Right now, the 31-year-old is more interested in making Eire Óg great again. They won five AIB Leinster club titles in the 1990s and can make it six if they beat Ballyboden St Enda’s on Sunday week, a tough assignment admittedly.

With Carlow hurling champions St Mullins also through to this weekend’s provincial final, it’s got the feel of another rising.

Gannon smiles at the comparison as he remembers Carlow’s breakthrough year of 2017 when they played five championship games in the one summer. One of those was against Monaghan and the following year they hosted Tyrone in the qualifiers, games they won’t get to experience in the Tier 2.

Poor year

“It’s great to be out there in the media a little bit again,” he said.

“With Carlow, the media were speaking about us and we were everywhere, Carlow jerseys started popping up everywhere in town. For years and years we had Kilkenny and Dublin jerseys around town but now every kid is wearing a Carlow jersey. A huge amount of that came from the publicity we received. You can’t underestimate it.”
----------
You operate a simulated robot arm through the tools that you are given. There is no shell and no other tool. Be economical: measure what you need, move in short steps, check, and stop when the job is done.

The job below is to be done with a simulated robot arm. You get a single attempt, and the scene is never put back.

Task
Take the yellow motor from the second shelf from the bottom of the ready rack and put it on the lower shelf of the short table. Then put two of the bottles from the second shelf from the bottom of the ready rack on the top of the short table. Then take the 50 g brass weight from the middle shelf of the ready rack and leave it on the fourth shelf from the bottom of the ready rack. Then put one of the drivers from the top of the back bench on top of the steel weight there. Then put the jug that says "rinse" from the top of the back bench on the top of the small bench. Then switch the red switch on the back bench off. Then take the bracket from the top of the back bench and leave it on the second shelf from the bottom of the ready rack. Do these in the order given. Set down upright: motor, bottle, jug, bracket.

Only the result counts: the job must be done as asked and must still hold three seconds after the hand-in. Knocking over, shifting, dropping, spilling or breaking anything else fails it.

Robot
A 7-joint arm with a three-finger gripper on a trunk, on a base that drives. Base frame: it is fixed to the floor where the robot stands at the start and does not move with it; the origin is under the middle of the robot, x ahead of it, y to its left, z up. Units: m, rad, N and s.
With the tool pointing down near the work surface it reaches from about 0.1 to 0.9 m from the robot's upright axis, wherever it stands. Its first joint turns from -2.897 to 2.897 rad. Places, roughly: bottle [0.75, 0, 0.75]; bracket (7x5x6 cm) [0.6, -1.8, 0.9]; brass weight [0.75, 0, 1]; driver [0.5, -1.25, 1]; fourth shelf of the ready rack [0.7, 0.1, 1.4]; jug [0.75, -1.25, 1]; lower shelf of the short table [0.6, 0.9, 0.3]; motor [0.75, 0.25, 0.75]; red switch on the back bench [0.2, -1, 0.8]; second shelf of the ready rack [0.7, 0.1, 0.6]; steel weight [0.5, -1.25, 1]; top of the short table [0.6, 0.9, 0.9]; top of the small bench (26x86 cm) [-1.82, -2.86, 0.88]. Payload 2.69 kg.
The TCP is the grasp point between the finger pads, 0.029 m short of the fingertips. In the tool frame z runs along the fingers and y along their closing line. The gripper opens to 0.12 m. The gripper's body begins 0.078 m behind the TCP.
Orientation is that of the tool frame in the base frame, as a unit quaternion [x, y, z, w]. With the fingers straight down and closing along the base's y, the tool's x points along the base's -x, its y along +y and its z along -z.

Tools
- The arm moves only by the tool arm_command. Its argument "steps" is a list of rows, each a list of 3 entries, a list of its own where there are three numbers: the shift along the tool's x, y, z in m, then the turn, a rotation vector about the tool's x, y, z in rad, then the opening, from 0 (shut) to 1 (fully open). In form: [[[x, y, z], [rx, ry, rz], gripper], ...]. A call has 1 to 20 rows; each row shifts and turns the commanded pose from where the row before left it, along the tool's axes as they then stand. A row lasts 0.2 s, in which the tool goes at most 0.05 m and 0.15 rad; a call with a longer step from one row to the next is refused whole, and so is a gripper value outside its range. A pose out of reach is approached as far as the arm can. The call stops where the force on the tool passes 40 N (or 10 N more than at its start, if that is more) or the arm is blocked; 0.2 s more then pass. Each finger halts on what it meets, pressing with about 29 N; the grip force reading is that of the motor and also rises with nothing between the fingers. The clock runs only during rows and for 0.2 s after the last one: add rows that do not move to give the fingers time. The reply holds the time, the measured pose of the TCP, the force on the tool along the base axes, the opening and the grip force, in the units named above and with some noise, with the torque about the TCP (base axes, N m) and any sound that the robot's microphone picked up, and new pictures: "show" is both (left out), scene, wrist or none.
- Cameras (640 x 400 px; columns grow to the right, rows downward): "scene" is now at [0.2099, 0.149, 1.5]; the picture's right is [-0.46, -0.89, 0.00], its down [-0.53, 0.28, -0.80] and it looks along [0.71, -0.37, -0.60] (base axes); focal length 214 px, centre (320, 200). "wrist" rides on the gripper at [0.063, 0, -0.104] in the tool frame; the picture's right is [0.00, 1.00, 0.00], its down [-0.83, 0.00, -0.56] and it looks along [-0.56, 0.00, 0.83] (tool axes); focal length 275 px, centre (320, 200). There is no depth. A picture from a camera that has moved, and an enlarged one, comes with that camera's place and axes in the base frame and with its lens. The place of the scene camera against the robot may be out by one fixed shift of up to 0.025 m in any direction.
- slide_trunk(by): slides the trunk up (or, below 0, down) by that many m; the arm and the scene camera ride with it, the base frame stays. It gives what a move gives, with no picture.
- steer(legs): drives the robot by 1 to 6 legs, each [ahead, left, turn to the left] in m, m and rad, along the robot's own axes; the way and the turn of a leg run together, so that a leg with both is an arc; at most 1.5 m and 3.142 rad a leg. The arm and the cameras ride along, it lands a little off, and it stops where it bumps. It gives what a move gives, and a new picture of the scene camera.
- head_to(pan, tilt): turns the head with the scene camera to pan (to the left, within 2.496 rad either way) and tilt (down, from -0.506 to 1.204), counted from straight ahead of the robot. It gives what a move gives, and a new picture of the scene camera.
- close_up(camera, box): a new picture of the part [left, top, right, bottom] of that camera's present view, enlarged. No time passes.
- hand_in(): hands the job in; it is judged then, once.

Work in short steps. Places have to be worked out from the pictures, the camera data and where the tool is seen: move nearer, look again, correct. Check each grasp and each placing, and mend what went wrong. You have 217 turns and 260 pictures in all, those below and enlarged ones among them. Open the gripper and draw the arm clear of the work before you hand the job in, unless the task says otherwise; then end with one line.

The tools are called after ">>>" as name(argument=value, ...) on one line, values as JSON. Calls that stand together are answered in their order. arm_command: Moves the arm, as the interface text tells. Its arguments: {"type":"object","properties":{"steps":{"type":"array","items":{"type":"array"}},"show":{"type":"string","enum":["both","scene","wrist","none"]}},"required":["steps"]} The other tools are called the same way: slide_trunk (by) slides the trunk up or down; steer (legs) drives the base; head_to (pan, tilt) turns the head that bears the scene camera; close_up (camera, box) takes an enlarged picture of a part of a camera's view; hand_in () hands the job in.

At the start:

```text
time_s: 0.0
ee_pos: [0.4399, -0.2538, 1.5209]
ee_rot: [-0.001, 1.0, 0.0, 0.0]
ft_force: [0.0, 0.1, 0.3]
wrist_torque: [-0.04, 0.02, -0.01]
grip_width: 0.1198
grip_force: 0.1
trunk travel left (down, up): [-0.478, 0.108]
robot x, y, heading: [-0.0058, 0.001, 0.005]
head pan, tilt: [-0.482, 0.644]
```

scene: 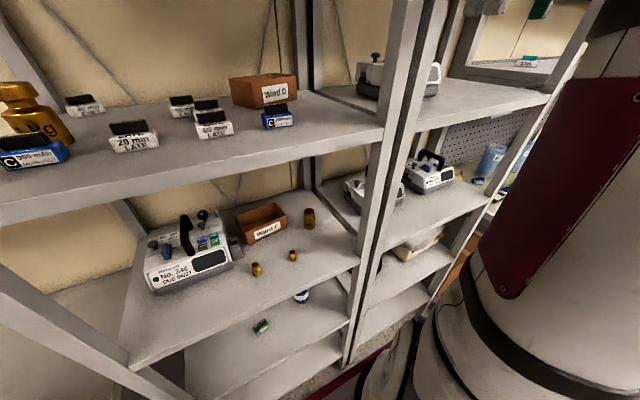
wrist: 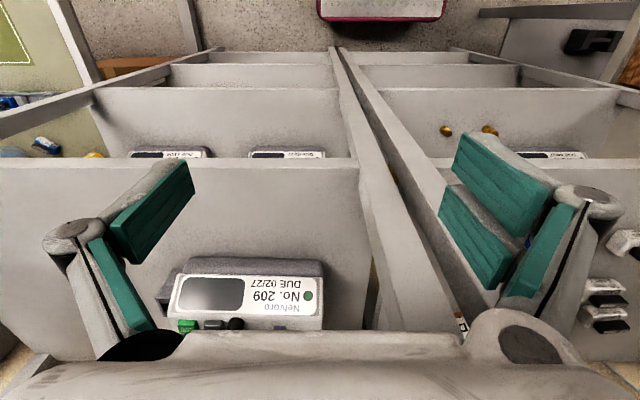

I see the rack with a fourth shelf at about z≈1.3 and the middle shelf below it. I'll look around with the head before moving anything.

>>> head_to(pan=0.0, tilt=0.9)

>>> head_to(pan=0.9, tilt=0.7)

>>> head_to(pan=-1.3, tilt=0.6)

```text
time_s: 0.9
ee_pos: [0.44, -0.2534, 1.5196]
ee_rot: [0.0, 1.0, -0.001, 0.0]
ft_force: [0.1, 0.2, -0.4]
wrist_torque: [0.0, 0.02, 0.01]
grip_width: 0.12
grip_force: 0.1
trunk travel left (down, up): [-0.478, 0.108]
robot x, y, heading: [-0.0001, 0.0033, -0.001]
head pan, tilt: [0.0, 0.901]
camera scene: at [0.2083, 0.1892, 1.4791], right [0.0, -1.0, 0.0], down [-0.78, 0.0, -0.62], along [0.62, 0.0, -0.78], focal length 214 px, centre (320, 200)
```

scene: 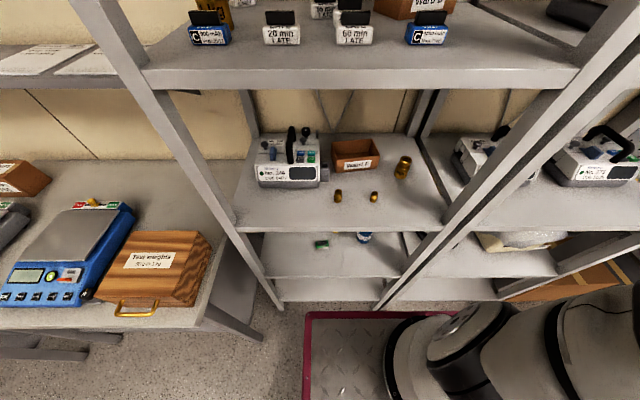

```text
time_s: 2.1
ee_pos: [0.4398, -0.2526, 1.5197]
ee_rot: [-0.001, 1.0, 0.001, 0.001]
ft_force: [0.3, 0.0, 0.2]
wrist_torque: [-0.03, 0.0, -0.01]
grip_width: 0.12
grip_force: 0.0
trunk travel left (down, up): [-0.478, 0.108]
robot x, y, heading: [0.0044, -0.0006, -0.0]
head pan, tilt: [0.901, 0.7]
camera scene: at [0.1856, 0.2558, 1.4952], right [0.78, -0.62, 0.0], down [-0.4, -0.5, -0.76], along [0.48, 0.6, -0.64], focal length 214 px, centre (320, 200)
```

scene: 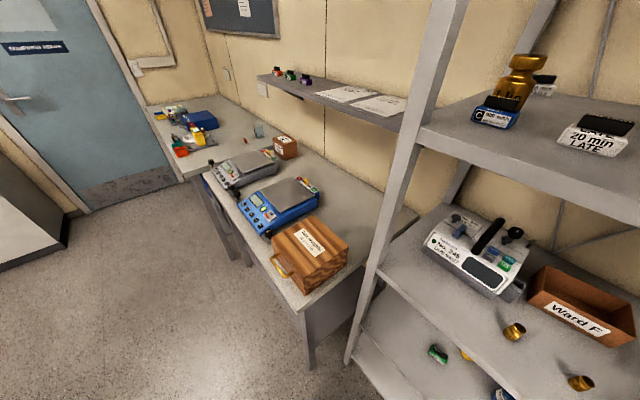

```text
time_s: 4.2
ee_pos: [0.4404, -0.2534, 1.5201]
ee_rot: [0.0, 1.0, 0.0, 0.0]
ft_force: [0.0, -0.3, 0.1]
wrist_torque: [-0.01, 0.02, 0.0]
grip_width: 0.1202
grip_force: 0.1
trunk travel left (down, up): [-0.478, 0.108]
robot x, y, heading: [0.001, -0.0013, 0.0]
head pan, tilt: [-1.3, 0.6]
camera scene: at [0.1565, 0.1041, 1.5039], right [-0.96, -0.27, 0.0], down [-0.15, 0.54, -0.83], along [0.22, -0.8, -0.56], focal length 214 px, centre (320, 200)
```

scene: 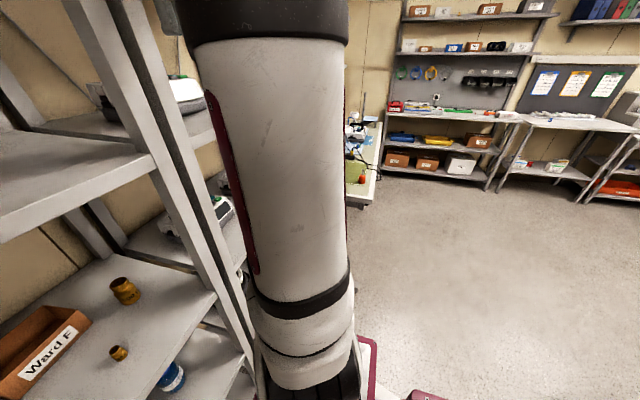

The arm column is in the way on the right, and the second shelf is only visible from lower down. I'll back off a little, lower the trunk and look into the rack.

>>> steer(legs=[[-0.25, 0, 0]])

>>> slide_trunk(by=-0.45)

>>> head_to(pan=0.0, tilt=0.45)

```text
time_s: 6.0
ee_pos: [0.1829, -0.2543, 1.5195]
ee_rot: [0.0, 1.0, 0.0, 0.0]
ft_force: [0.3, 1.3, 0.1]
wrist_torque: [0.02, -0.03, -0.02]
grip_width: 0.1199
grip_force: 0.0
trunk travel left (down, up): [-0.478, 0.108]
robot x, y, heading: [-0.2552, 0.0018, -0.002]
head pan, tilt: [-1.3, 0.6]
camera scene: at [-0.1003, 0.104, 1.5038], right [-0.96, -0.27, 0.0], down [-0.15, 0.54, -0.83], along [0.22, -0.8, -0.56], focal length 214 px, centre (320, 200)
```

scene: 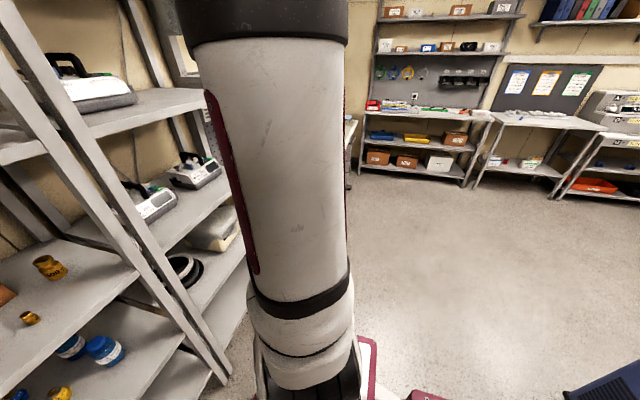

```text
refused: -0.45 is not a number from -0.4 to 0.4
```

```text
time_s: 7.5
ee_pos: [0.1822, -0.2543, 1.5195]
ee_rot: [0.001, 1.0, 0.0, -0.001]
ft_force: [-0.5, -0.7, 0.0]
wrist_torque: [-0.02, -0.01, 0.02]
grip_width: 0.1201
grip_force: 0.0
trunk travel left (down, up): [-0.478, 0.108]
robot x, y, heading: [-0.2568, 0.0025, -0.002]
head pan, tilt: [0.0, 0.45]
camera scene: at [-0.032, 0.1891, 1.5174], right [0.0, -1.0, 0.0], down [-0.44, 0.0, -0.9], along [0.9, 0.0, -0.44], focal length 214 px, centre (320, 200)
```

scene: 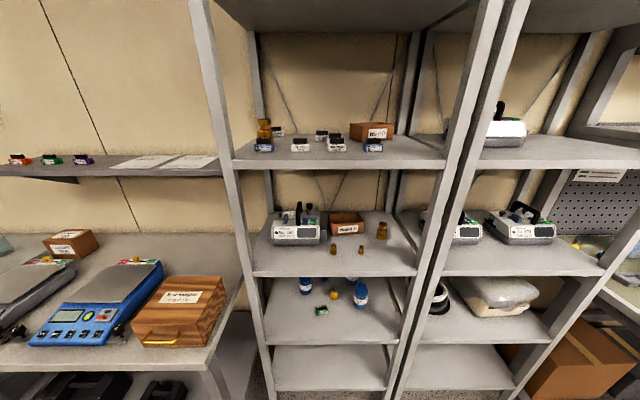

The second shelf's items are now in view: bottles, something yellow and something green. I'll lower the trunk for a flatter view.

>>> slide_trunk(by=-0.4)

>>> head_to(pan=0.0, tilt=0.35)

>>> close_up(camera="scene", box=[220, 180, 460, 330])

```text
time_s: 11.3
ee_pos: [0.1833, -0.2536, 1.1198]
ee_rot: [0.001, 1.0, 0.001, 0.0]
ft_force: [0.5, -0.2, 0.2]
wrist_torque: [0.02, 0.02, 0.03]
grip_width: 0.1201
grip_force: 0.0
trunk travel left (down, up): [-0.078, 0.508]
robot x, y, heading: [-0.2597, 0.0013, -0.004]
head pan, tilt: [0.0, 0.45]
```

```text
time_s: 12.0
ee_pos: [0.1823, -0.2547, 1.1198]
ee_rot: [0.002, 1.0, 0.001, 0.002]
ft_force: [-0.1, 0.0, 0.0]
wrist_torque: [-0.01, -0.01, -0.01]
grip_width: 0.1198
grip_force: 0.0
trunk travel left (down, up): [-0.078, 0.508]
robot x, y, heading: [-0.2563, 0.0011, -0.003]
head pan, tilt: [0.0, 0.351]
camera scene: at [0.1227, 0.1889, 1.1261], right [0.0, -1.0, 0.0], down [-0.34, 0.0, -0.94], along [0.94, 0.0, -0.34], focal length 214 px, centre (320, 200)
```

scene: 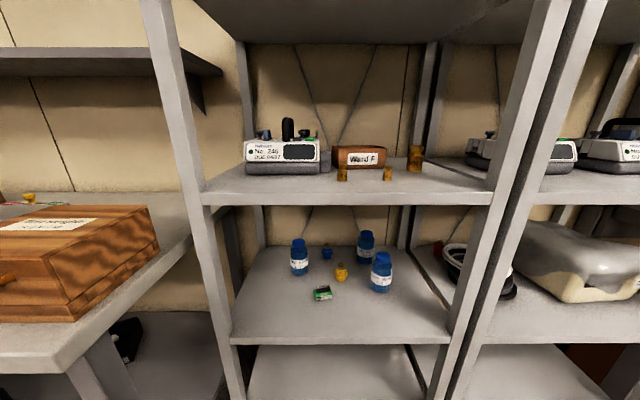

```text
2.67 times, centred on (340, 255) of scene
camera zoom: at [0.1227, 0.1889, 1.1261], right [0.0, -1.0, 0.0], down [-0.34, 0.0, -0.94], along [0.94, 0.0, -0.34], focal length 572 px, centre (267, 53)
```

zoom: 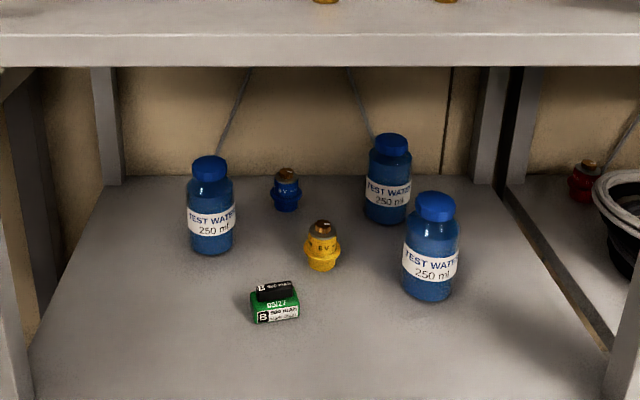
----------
Gannon accepts that, on paper, this year was a poor year for Carlow as they returned to Division Four and lost both of their championship games. A number of high-profile suspensions hardly helped their cause and Gannon argues that, inside the camp at least, it felt like they were making progress. It’s why he’s sorry to see coach Steven Poacher leave.

“He instilled a belief in us,” said Gannon. “I remember for years the Carlow players themselves expected to lose and that’s not the case now. We’re prouder, we have belief and he instilled that. There’s a lot of Eire Óg players with Carlow and we brought that back to the club.”